Now if you just look at Lawrence, you might think (as the Eleventh Circuit seems to have) you could use get some leverage by way of this private conduct/public commerce distinction. But if instead you focus on Griswold in light of Lawrence, with the latter clarifying the scope of the sexual liberty protected in the former, this seems a lot tougher sell.
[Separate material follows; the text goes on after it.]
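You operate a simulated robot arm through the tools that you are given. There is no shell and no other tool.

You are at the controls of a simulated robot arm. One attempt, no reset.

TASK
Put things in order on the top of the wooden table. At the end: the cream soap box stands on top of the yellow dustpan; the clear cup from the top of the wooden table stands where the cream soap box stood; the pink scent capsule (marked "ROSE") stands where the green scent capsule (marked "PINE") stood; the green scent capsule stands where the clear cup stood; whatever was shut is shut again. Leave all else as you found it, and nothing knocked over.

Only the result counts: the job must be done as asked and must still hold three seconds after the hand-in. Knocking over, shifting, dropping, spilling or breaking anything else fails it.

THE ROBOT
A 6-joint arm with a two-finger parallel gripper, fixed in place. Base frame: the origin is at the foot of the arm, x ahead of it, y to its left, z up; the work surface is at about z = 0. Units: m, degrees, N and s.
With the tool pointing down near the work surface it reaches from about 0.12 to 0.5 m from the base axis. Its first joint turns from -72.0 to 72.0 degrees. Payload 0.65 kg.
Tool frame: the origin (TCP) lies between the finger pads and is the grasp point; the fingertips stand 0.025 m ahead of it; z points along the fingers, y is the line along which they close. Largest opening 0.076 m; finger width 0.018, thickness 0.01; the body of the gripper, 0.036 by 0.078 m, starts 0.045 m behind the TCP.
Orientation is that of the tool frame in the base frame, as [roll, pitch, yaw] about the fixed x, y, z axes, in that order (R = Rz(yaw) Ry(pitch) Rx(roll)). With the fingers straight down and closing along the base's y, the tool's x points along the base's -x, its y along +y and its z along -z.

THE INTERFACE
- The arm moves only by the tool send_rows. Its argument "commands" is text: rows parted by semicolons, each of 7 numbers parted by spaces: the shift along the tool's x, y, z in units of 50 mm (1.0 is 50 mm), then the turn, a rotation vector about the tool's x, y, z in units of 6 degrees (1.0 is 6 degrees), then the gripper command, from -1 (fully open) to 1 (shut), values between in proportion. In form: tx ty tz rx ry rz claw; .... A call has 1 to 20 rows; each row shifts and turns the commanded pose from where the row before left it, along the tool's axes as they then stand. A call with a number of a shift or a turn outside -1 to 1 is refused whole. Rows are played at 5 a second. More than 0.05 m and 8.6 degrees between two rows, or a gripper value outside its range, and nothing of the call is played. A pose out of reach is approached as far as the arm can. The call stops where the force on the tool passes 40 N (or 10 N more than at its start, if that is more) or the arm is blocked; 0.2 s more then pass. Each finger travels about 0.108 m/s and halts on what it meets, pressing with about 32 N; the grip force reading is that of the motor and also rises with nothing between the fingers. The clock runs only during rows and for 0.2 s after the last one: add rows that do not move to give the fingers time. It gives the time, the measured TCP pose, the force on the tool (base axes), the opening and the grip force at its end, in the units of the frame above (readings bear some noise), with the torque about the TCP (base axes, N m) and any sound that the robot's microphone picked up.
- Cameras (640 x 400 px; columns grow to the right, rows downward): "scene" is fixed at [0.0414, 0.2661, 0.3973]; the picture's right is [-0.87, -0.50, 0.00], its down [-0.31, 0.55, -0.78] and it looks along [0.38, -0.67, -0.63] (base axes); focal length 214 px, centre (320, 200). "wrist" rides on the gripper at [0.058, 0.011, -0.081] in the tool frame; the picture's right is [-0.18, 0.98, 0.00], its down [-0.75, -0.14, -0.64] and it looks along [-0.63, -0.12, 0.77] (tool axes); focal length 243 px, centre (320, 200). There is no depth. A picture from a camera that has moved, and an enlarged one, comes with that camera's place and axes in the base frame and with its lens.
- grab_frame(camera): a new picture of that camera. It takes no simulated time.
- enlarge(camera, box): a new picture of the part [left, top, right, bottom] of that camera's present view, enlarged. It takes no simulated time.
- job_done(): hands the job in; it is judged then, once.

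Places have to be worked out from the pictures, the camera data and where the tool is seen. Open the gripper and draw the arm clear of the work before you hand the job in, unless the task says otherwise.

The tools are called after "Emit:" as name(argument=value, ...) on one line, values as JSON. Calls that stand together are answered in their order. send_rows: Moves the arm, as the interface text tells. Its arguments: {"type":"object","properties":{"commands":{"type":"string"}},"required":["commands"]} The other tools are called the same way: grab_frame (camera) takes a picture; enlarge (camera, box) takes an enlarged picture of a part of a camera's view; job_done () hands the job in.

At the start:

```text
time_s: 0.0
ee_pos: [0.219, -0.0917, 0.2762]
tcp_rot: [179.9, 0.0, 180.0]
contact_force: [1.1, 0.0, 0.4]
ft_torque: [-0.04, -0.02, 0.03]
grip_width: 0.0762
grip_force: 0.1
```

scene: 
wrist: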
The Circuit Court also leans heavily on the notion that Lawrence “declined” to create a fundamental right to sexual liberty, meaning that the Alabama law need not be justified by the “compelling state interest” that would be required under the “strict scrutiny” triggered by such a right. Instead, it may be upheld if any “rational basis” for the statue can be imagined. Weirdly, their main citation in support of this reading comes not from the Lawrence majority, but from Scalia’s dissent.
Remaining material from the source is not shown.